Primary tasks
The Washington Post, February 2, 2010
President Obama has proposed to freeze most domestic discretionary spending -- a step in the right direction, but not enough. The $250 billion in expected savings over the next decade is chump change compared with deficits that could top $10 trillion if policy doesn't change.
As the president has stressed, those deficits are an enormous threat to our prosperity. So how could he make a real dent in the deficit? We should subject tax expenditures to budget discipline.
"Tax expenditure" is the technical name for spending programs run through the tax system -- all of those tax breaks that politicians of both parties love to dole out like Christmas presents. The mortgage interest tax deduction and the exclusion for employer-sponsored health insurance are among the most well-known such items.
At the same time the president promised restraint on a sliver of the federal budget, he proposed new tax breaks for child care, retirement savings and small-business capital gains. This is a perverse kind of gift: Many of the goodies the political Santas leave under our trees will be paid for, with interest, by our kids.

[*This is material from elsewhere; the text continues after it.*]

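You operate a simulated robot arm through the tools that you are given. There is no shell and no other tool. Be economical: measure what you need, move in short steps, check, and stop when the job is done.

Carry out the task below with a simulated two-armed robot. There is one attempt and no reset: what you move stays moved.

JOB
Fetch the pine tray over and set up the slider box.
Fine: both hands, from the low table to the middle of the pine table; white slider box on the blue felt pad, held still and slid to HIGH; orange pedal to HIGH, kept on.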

But suppose Obama's "freeze" were also applied to tax expenditures. Say we postponed its effect until fiscal 2013 so that the effects do not threaten a nascent economic recovery. Capping tax expenditures at 2012 levels for three years and indexing the cap for inflation after that, as proposed for non-security discretionary spending, would reduce the deficit by about $3.5 trillion. That's right -- 14 times as much as what the president's spending freeze would save.

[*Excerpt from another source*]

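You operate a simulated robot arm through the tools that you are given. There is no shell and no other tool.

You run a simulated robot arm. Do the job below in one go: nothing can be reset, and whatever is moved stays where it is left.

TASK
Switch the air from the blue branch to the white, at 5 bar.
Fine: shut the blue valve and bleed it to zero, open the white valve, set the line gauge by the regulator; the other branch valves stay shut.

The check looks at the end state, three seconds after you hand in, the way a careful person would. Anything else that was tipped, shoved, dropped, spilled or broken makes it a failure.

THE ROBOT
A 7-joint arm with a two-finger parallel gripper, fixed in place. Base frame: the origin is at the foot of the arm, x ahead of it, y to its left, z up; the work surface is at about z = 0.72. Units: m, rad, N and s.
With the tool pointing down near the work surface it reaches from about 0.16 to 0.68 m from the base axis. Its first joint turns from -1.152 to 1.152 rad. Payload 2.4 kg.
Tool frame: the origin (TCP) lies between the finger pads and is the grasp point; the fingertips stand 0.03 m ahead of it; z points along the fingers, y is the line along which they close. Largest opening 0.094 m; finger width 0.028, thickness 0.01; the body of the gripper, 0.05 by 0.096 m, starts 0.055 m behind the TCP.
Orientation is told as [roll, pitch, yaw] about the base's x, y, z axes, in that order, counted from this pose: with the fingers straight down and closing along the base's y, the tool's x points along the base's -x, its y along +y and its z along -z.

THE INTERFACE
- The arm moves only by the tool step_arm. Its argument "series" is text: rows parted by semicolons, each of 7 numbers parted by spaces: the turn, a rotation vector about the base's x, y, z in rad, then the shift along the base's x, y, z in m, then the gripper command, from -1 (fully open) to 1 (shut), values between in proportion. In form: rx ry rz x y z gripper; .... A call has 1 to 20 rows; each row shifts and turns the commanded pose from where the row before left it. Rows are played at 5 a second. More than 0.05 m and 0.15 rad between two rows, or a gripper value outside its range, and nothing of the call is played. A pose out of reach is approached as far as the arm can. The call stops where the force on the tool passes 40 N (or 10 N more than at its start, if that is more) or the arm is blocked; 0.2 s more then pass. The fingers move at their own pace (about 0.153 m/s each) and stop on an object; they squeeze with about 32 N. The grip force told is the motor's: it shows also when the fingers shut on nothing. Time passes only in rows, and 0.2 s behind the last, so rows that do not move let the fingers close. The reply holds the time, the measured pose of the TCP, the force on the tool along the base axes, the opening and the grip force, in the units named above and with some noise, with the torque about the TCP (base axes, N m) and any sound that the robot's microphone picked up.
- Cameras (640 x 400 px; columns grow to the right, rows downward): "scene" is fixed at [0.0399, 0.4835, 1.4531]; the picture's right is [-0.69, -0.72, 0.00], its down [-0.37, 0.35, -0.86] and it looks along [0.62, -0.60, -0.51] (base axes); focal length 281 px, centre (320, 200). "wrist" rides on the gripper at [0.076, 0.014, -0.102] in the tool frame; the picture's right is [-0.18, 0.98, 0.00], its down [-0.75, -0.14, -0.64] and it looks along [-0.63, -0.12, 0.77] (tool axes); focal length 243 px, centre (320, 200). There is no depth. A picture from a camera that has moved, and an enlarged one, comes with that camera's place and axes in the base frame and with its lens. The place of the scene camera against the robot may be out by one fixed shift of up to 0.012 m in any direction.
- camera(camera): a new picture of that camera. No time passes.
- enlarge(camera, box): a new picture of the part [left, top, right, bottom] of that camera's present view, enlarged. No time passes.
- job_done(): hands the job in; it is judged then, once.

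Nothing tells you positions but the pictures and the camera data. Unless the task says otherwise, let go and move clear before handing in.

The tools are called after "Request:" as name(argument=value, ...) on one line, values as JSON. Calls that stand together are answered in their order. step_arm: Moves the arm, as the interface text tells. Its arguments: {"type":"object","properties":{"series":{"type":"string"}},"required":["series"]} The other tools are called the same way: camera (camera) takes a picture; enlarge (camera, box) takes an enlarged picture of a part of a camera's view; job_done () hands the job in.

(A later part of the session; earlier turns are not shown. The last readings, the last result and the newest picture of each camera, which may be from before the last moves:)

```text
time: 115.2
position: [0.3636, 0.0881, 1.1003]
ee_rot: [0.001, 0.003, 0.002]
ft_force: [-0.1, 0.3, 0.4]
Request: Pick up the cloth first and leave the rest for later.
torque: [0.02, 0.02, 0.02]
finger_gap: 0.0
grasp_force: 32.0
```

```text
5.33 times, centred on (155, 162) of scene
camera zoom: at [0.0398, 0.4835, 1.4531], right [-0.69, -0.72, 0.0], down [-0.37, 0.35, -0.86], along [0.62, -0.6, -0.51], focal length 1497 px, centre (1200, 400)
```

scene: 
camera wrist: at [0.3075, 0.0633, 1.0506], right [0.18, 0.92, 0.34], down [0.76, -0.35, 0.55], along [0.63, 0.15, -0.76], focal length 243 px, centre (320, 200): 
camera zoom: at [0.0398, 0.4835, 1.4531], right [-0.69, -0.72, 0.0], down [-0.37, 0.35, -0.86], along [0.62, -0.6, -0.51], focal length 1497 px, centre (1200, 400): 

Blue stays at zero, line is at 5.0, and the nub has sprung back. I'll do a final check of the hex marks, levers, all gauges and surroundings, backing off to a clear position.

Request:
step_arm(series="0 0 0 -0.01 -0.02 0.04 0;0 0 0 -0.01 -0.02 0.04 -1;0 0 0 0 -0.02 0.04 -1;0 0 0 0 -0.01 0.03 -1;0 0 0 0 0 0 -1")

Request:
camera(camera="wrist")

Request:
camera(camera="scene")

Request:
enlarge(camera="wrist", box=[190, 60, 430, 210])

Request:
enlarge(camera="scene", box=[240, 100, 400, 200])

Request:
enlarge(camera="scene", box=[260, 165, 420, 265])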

A cap on tax expenditures would raise so much money because the expenditures are big and growing fast. The Office of Management and Budget counts 180 of them, totaling more than $1.1 trillion.
No, capping tax expenditures would not be easy. Almost all are on autopilot: Like Social Security and Medicare, they will grow forever if Congress does nothing. Congress would have to subject the hidden welfare state to annual review. To meet the constraints and reduce costs, some tax expenditures would have to be eliminated or redesigned. This would be a good thing. Like direct spending, some tax expenditures are inefficient and poorly targeted and thus not worth paying for.

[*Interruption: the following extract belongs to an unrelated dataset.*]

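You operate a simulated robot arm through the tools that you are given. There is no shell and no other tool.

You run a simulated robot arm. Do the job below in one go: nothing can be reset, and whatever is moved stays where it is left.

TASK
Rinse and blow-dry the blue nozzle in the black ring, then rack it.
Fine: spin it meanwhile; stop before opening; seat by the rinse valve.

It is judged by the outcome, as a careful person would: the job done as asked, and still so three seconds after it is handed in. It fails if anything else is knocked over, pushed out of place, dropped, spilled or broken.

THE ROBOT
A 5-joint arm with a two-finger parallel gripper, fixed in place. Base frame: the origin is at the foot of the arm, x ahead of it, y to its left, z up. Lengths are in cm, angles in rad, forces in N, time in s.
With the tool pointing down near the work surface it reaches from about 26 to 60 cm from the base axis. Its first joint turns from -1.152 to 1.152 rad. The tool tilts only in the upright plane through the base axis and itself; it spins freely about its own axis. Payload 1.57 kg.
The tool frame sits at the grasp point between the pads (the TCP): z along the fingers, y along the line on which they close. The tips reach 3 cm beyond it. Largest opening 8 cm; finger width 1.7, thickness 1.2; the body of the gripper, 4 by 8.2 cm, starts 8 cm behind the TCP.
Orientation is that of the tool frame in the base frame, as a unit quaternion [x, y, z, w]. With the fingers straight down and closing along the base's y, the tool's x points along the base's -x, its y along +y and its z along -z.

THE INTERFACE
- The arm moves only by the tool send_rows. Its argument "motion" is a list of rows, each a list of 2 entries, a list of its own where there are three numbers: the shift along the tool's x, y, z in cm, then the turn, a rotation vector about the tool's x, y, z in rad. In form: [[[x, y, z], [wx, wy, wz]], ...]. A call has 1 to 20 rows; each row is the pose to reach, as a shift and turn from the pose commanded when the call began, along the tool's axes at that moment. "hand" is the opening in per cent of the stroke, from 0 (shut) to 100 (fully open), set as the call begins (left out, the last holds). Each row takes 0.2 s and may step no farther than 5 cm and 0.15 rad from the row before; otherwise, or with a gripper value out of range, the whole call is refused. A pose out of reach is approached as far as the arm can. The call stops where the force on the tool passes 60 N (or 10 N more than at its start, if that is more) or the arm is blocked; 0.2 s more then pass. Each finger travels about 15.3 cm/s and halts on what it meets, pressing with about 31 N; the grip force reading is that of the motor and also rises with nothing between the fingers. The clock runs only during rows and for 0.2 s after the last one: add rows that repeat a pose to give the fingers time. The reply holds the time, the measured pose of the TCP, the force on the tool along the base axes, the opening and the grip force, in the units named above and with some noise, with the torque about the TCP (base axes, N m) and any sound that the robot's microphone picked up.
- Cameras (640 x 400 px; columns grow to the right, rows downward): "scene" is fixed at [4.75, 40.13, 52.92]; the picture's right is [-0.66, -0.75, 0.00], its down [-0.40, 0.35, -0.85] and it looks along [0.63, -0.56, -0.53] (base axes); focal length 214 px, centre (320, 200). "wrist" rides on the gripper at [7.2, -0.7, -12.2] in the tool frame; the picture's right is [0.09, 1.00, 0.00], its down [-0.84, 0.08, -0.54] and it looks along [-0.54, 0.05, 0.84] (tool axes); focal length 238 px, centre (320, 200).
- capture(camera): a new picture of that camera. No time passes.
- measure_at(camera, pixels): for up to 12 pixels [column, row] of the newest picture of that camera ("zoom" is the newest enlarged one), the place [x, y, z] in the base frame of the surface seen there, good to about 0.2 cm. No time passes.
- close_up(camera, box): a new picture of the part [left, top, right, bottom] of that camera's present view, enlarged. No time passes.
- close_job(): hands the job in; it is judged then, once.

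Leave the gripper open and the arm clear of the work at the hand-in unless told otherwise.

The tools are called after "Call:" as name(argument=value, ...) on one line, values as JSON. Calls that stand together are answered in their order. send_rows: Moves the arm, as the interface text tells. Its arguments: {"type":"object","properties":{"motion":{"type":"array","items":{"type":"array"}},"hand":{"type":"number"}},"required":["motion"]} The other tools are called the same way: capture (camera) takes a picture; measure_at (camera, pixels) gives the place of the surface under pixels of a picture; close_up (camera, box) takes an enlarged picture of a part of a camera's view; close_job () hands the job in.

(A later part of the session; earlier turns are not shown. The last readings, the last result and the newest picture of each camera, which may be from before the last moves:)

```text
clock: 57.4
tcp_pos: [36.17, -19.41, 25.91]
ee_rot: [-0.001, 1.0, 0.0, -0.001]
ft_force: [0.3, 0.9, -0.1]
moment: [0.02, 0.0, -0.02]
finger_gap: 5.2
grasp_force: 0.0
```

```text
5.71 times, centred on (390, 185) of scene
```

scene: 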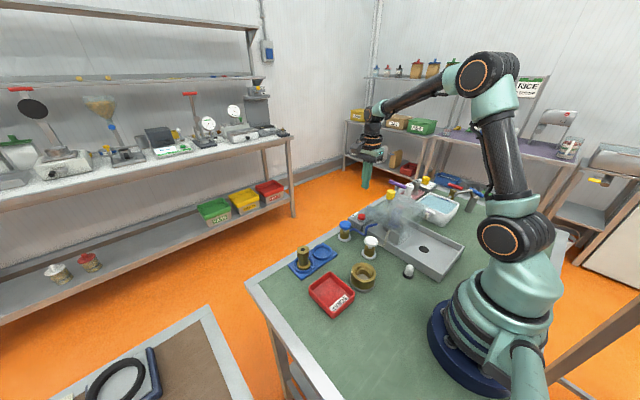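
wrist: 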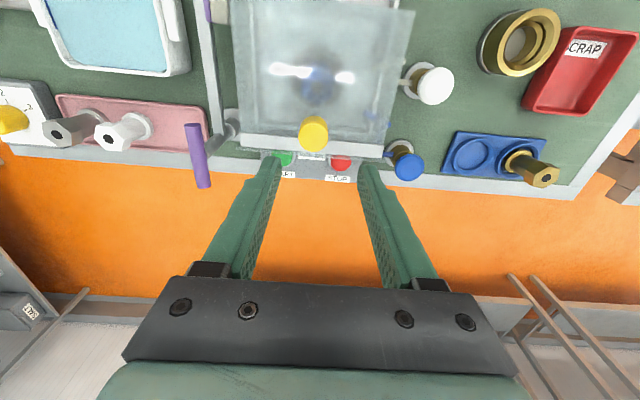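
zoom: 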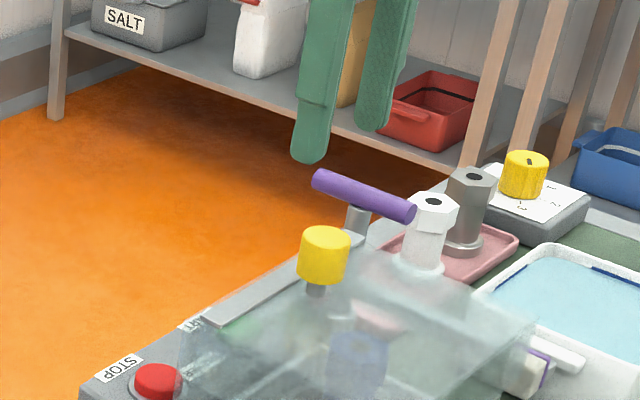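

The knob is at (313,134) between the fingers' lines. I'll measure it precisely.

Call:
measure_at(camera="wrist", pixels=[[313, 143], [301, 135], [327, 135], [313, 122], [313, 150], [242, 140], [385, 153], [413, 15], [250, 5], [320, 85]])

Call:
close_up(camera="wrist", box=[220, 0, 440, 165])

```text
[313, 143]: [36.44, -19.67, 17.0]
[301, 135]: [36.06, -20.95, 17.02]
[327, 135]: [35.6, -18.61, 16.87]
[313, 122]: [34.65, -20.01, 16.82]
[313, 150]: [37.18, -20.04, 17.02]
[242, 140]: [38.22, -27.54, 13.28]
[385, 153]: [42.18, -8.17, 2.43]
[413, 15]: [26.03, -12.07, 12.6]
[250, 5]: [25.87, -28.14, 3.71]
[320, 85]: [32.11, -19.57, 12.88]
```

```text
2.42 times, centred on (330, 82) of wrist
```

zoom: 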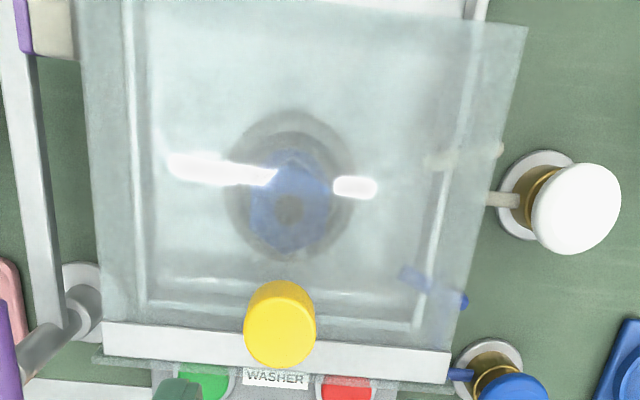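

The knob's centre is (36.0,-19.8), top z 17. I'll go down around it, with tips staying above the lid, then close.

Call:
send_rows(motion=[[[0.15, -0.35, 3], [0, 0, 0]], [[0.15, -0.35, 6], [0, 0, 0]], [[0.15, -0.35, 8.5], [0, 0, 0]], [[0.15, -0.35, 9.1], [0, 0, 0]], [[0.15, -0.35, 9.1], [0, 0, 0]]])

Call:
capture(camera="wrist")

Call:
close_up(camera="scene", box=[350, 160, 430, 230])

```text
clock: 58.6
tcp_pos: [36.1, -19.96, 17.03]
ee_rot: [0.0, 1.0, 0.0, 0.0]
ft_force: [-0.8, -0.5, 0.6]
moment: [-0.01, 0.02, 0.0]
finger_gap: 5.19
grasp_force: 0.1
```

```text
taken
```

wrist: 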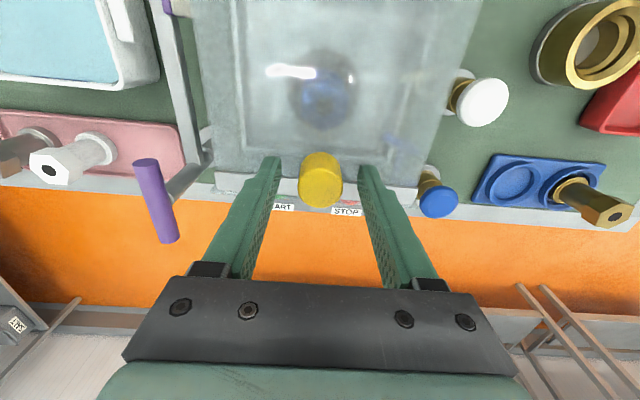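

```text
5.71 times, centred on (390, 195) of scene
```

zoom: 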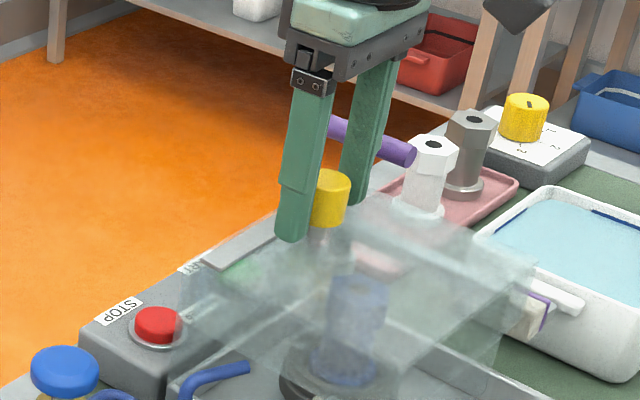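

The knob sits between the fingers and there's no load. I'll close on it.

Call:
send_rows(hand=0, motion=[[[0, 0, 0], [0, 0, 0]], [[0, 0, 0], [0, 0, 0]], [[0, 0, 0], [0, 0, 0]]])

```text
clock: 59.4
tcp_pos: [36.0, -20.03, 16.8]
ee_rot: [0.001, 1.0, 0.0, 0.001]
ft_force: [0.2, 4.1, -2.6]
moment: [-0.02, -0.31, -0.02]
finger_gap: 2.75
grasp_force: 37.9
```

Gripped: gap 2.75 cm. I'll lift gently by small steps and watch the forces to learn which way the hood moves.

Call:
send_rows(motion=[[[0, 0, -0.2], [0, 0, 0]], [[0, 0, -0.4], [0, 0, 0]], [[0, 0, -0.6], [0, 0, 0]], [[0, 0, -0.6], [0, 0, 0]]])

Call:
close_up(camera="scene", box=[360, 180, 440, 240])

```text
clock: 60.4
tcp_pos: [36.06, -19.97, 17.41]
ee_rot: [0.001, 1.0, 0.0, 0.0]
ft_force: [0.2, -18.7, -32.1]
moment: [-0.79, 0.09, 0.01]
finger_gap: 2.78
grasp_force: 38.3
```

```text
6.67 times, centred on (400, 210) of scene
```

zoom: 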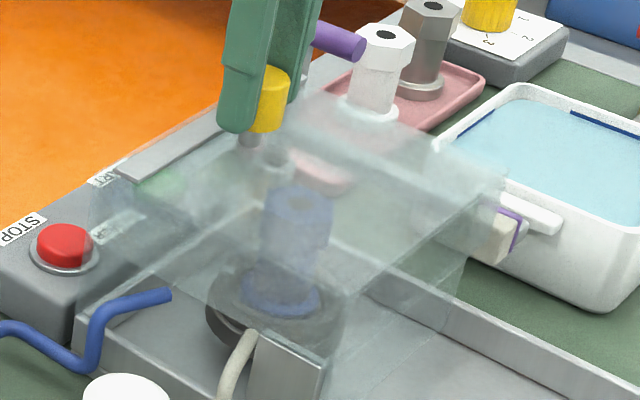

Yet the political challenges to controlling tax expenditures are daunting. Conservatives would criticize cuts in tax expenditures as tax increases and complain that they violate the president's campaign promise to never raise taxes on middle-class families. Liberals would worry about threats to their favorite subsidies.
Nonetheless, there are good reasons for conservatives and liberals to support limits on tax expenditures.
Tax expenditures have proliferated in large part because they enable politicians to promote their pet causes while appearing to lower taxes. But tax expenditures require higher tax rates to cover their cost, just like direct expenditures, and they impose higher burdens on those who don't share in the benefits. A study published in 2008 found that eliminating all individual income tax expenditures would permit a 44 percent across-the-board cut in tax rates without reducing revenue. The top marginal rate could drop from 35 percent to 20 percent. Conservatives could stand up and cheer.
Conservatives might also take note because tax expenditures are mischaracterized as tax reductions rather than spending, so the federal government appears to be much smaller than it really is. And the expenditures require the kind of top-down regulation from Washington that conservatives scorn.
Liberals should care because tax expenditures crowd out direct expenditures, even when the latter would work better or cost less. Most tax expenditures are worth more to high-income than to low-income households. (High-income families benefit more because they face higher rates and are more likely to owe tax.) For example, would it make sense to design a health insurance voucher worth 35 cents per dollar for high-income families, but only 10 cents per dollar for those with low incomes? No, but that is the way the tax subsidy for employer-provided health insurance works. Liberals would surely want more benefits going to those who need help.
A major cut in tax expenditures might seem like pie in the sky if it hadn't happened before. The Tax Reform Act of 1986 cut tax expenditures and tax rates. The bipartisan compromise that Ronald Reagan forged with Republican and Democratic leaders in Congress cut the top individual tax rate from 50 to 28 percent, with no sacrifice in tax revenue.
I'm not arguing to eliminate all tax expenditures. It makes sense to run some programs through the tax system instead of setting up another bureaucracy. I just think we ought to subject these expenditures to the same fiscal constraint and scrutiny that the president wants to apply to other domestic spending programs.
The $3.8 trillion budget the president proposed Monday comes with a $1.6 trillion deficit. If we don't rein in tax expenditures, we have little hope of ever taming the budget.